In a joint statement Friday, a group of local NGOs denounced the “serious human rights abuses” of a Chinese company accused of illegally evicting families in Koh Kong province and called on the government to ensure that the firm honor its obligations to the state.

Since 2010, the Union Development Group (UDG) has forced more than 1,000 families off a 45,000-hectare tract in Botum Sakor National Park to make way for a $3.8-billion tourist complex. It has continued to pressure a few dozen holdouts—some claim to have been living on the land for decades—to leave as well.

“We…condemn the repeated and ongoing violation of communities’ rights in Botum Sakor and Kiri Sakor districts by Union Development Group,” says the statement, which is signed by Adhoc, Licadho, the NGO Forum, the Community Legal Education Center and the Cambodian Human Rights Action Committee.

In the latest development in the land dispute, UDG security guards last month completely or partially dismantled 11 homes and cleared 30 hectares of land the families were farming on a site where the company wants to build an airport to serve the resort.

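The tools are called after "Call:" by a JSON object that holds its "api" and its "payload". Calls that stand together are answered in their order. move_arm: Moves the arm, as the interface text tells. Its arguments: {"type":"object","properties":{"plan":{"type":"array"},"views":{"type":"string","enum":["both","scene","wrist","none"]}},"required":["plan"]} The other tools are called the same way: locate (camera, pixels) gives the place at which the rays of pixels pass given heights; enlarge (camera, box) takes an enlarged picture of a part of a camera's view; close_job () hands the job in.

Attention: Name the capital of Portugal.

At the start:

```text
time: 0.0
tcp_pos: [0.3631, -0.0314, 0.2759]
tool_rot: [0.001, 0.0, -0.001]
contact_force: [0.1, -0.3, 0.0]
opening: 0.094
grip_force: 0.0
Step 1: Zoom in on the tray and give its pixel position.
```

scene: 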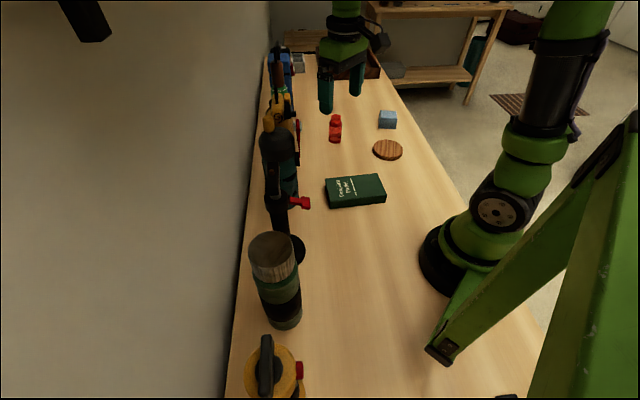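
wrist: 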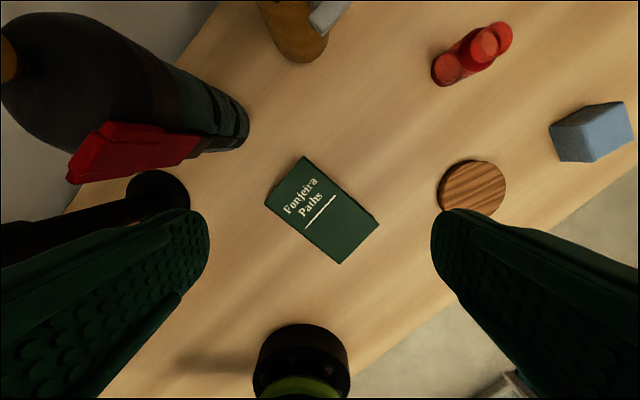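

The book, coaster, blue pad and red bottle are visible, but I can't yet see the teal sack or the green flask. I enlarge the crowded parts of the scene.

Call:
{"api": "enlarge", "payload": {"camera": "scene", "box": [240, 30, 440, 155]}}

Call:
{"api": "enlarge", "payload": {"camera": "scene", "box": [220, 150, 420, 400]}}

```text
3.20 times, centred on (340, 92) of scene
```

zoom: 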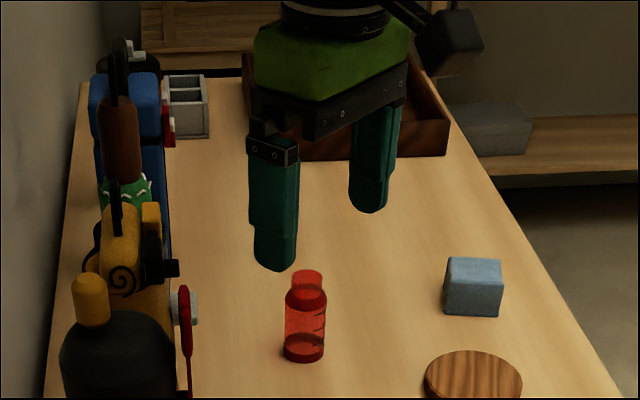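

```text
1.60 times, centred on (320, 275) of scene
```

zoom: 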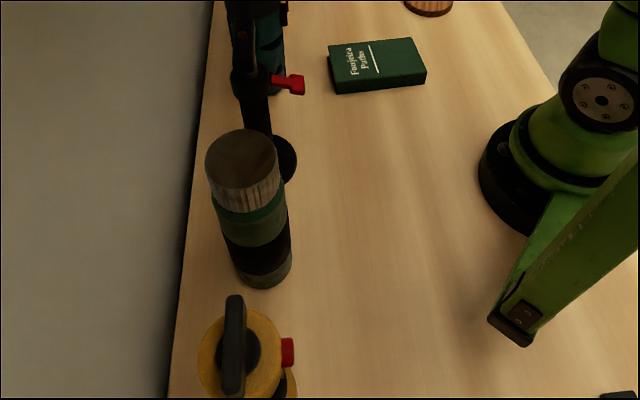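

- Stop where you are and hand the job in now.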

In their statement, the NGOs say UDG’s contract with the state requires that it adhere to the government’s “leopard skin policy,” under which firms granted land by the state must let families already living there stay put if they refuse to leave.

“The activities of the company not only represent serious human rights abuses,” the NGOs add, “but also a breach of the Royal Government of Cambodia’s letter…issued by the Council of Ministers on February 12, 2014.”

That letter, they say, orders UDG to stop razing the homes and clearing the farms of families that have refused the company’s offers of compensation.

Som Thy, who watched UDG security guards take the roof off his home last month, said the 11 families most recently targeted by the firm were still refusing to move.

“Some of the people are sleeping in their boats. I have put up a tarp to cover my home,” he said. “I haven’t heard about any deadline for me and the others to move out, but we have to stay here, because we don’t know where else to go.”